Not sure if Chesterton or Kenner were aware, but this idea of things only being knowable through separation is a basic premise of Hindu cosmology. In the beginning (big bang?), the indivisible whole was seemingly separated out into a multitude of components, each one at a distance or vibrational frequency away from the other. This way, the whole (aka God) can appreciate itself, and expand in that knowledge.

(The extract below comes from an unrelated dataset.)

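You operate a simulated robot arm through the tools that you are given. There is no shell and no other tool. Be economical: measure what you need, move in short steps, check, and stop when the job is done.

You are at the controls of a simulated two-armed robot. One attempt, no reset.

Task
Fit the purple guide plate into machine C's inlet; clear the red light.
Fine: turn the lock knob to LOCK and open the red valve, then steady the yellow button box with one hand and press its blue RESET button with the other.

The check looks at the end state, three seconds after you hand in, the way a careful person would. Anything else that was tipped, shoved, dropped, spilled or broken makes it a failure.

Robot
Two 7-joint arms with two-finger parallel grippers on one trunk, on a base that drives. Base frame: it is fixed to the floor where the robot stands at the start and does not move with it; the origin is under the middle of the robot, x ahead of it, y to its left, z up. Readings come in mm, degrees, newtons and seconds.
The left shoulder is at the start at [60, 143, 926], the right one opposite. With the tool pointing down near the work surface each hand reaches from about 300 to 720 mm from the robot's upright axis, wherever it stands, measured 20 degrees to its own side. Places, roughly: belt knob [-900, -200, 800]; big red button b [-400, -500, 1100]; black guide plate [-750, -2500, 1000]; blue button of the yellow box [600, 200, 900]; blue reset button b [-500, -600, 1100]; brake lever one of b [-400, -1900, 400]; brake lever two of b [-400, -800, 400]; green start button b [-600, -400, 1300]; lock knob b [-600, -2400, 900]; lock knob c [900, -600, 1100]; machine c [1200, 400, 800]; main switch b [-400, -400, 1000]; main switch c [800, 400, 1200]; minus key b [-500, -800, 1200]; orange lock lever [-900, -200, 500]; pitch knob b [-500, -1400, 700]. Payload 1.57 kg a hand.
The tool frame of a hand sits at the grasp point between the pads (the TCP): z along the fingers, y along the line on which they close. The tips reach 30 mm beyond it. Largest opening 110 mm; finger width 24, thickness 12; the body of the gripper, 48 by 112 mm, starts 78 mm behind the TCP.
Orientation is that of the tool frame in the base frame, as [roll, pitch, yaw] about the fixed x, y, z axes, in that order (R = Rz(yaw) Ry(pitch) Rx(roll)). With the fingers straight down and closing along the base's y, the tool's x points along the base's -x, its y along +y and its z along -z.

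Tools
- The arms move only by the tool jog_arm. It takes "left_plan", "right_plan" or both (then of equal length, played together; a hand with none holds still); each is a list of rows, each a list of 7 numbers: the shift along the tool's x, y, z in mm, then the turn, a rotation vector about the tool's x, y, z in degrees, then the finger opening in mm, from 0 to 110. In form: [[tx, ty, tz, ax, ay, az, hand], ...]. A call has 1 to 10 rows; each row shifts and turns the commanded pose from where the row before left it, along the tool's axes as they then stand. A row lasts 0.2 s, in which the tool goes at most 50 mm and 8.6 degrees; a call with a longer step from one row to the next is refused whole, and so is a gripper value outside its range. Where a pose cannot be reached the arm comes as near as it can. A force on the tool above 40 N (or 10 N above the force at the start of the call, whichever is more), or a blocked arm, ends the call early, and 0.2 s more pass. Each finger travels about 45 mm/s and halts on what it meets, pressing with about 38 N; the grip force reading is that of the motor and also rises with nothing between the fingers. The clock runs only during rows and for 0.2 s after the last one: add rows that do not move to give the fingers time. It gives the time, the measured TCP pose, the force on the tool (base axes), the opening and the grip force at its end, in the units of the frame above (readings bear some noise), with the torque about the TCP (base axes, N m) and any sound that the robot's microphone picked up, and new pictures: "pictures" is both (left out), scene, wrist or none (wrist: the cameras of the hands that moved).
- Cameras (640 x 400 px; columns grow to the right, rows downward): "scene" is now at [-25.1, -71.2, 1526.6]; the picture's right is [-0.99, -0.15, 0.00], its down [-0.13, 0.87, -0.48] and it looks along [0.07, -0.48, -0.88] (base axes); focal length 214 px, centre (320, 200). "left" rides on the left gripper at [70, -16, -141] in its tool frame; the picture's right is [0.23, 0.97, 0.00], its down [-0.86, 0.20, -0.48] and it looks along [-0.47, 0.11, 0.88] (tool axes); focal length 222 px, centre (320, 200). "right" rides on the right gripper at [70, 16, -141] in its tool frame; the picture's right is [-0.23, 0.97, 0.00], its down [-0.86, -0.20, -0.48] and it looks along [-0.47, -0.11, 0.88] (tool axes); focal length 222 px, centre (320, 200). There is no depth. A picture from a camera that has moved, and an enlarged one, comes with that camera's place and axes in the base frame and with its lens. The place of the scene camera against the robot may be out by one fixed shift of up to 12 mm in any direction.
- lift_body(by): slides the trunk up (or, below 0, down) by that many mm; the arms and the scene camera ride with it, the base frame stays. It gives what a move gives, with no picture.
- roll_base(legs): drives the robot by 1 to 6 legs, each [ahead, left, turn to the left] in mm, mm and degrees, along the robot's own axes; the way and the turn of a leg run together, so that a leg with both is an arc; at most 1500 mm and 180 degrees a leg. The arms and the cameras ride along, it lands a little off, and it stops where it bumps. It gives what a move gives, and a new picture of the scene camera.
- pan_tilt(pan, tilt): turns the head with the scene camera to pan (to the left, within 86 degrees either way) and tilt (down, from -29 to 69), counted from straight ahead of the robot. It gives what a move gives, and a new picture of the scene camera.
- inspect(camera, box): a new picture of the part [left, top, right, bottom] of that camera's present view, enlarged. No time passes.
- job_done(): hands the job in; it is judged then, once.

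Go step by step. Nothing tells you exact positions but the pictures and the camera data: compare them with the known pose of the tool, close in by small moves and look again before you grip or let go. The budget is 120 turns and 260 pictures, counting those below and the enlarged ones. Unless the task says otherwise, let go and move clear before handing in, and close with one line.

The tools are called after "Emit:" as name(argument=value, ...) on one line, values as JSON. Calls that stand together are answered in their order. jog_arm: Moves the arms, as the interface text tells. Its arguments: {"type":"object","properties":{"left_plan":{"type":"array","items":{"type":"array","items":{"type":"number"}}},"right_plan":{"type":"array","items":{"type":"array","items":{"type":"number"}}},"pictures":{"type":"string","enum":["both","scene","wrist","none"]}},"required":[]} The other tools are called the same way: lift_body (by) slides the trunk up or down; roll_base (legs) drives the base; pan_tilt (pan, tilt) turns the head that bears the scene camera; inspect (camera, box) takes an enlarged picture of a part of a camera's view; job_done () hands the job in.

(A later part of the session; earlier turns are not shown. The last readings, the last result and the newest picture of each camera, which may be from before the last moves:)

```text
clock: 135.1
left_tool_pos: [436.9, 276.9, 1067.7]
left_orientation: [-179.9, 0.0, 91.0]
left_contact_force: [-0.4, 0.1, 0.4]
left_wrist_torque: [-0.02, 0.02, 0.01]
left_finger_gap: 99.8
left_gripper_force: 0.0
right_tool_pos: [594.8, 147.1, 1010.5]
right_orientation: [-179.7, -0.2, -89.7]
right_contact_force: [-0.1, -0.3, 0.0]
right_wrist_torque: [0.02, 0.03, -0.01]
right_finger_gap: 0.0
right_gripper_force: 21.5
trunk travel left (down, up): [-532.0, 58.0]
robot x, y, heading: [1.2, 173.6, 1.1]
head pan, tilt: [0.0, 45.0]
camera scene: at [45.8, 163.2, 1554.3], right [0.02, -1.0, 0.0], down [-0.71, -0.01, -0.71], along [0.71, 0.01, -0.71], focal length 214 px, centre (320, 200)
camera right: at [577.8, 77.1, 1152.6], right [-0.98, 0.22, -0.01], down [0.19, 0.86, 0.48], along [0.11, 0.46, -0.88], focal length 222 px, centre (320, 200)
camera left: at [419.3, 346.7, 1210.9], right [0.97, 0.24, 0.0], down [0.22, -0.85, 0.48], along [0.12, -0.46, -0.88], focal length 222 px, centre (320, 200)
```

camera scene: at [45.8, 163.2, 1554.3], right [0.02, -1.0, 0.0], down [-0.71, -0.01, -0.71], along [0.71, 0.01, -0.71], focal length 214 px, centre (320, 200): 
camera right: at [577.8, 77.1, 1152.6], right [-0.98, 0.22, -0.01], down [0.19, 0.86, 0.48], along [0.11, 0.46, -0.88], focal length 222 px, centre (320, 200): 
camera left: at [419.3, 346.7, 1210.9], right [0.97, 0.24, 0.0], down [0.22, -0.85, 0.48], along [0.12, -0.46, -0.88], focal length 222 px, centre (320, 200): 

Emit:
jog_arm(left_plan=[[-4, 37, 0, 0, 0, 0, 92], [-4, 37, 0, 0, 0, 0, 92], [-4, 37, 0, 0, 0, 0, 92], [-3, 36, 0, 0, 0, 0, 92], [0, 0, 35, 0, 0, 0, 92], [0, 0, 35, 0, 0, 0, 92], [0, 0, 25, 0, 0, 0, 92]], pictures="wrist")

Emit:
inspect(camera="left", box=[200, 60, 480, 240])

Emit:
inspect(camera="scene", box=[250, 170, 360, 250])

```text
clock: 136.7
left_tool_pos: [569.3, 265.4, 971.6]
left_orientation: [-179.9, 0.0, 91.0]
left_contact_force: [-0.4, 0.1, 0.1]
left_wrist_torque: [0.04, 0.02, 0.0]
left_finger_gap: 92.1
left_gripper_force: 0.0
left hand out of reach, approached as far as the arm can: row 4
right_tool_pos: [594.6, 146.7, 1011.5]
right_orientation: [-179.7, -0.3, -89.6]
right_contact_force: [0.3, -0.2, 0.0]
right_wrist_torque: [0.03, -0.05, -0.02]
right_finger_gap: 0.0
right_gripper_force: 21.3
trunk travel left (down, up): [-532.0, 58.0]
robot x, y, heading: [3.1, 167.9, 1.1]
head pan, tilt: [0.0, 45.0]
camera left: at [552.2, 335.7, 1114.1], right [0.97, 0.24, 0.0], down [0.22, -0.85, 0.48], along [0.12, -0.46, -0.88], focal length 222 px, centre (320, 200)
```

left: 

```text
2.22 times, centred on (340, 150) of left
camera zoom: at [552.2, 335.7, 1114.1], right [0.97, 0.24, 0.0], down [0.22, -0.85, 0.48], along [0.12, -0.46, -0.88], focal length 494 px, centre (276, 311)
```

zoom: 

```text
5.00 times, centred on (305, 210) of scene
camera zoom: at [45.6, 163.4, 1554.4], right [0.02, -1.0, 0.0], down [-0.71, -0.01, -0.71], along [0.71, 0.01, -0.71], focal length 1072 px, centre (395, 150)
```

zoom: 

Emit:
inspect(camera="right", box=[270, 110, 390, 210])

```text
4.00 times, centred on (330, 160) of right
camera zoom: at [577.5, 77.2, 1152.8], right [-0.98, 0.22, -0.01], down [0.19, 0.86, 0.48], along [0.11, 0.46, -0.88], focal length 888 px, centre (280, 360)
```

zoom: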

The West tends not to dwell on the purpose of it all, as much as on the pangs of separation. I don’t think, though, that I’ve ever heard precisely what Pinkerton states here: “Being is always here, / Nothingness is not, though your mind and will / Conspire to conjure fictions of the void.” If idle hands are the devil’s workshop, fear of annihilation is the ego’s.

Cynthia Haven said...

More from Chesterton on "being," from his biography on Thos. Aquinas (and yes, Patrick, I'm still trying to get the hang of esse):

For what St. Thomas means is not a medieval picture of an old king; but this second step in the great argument about Ens or Being; the second point which is so desperately difficult to put correctly in popular language. That is why I have introduced it here in the particular form of the argument that there must be a Creator even if there is no Day of Creation. Looking at Being as it is now, as the baby looks at the grass, we see a second thing about it; in quite popular language, it looks secondary and dependent. Existence exists; but it is not sufficiently self-existent; and would never become so merely by going on existing. The same primary sense which tells us it is Being, tells us that it is not perfect Being; not merely imperfect in the popular controversial sense of containing sin or sorrow; but imperfect as Being; less actual than the actuality it implies. For instance, its Being is often only Becoming; beginning to Be or ceasing to Be; it implies a more constant or complete thing of which it gives in itself no example. That is the meaning of that basic medieval phrase, "Everything that is moving is moved by another;" which, in the clear subtlety of St. Thomas, means inexpressibly more than the mere Deistic "somebody wound up the clock" with which it is probably often confounded. Anyone who thinks deeply will see that motion has about it an essential incompleteness, which approximates to something more complete. (Cont.)

Cynthia Haven said...

(Cont.)

The actual argument is rather technical; and concerns the fact that potentiality does not explain itself; moreover, in any case, unfolding must be of something folded. Suffice it to say that the mere modern evolutionists, who would ignore the argument do not do so because they have discovered any flaw in the argument; for they have never discovered the argument itself. They do so because they are too shallow to see the flaw in their own argument for the weakness of their thesis is covered by fashionable phraseology, as the strength of the old thesis is covered by old-fashioned phraseology. But for those who really think, there is always something really unthinkable about the whole evolutionary cosmos, as they conceive it; because it is something coming out of nothing; an ever-increasing flood of water pouring out of an empty jug. Those who can simply accept that, without even seeing the difficulty, are not likely to go so deep as Aquinas and see the solution of his difficulty. In a word, the world does not explain itself, and cannot do so merely by continuing to expand itself. But anyhow it is absurd for the Evolutionist to complain that it is unthinkable for an admittedly unthinkable God to make everything out of nothing and then pretend that it is more thinkable that nothing should turn itself into everything.